» MATERIAL
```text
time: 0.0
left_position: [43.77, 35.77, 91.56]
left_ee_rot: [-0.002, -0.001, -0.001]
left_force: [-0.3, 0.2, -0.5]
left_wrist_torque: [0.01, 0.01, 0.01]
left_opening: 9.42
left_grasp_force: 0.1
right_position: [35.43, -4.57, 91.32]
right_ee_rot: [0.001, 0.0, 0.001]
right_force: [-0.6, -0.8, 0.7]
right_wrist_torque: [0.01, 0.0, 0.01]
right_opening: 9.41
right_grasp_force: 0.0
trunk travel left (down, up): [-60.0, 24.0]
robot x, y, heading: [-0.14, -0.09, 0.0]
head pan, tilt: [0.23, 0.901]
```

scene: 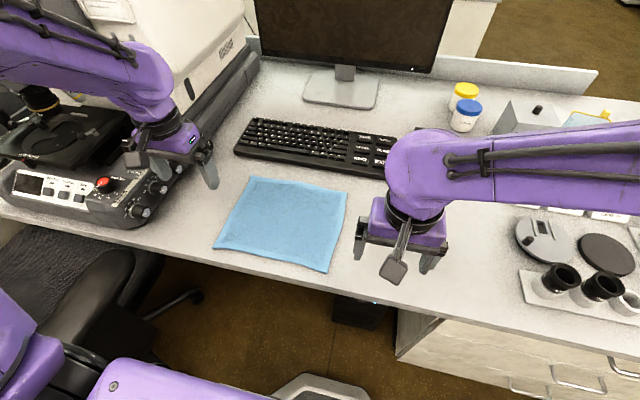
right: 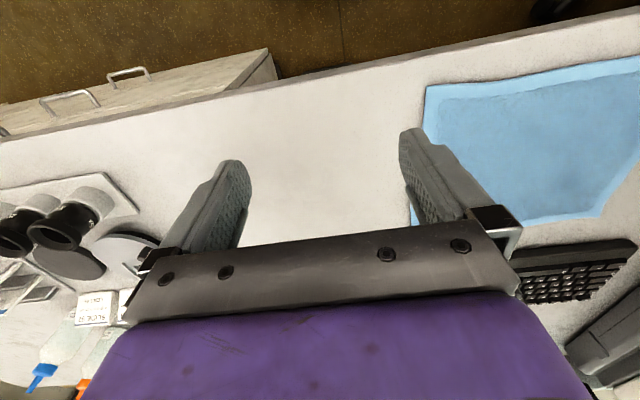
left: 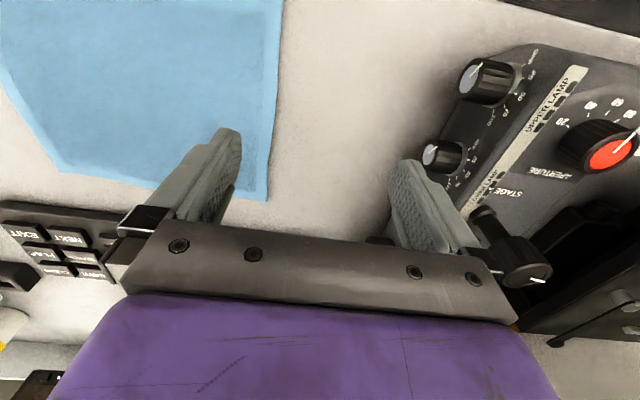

» BRIEF
Omit the pictures, then quote the rest of the material above exactly. The answer is a JSON array that holds each line as a string and skips blank lines.

» WORKED ANSWER
[
  "```text",
  "time: 0.0",
  "left_position: [43.77, 35.77, 91.56]",
  "left_ee_rot: [-0.002, -0.001, -0.001]",
  "left_force: [-0.3, 0.2, -0.5]",
  "left_wrist_torque: [0.01, 0.01, 0.01]",
  "left_opening: 9.42",
  "left_grasp_force: 0.1",
  "right_position: [35.43, -4.57, 91.32]",
  "right_ee_rot: [0.001, 0.0, 0.001]",
  "right_force: [-0.6, -0.8, 0.7]",
  "right_wrist_torque: [0.01, 0.0, 0.01]",
  "right_opening: 9.41",
  "right_grasp_force: 0.0",
  "trunk travel left (down, up): [-60.0, 24.0]",
  "robot x, y, heading: [-0.14, -0.09, 0.0]",
  "head pan, tilt: [0.23, 0.901]",
  "```",
  "scene: ",
  "right: ",
  "left: "
]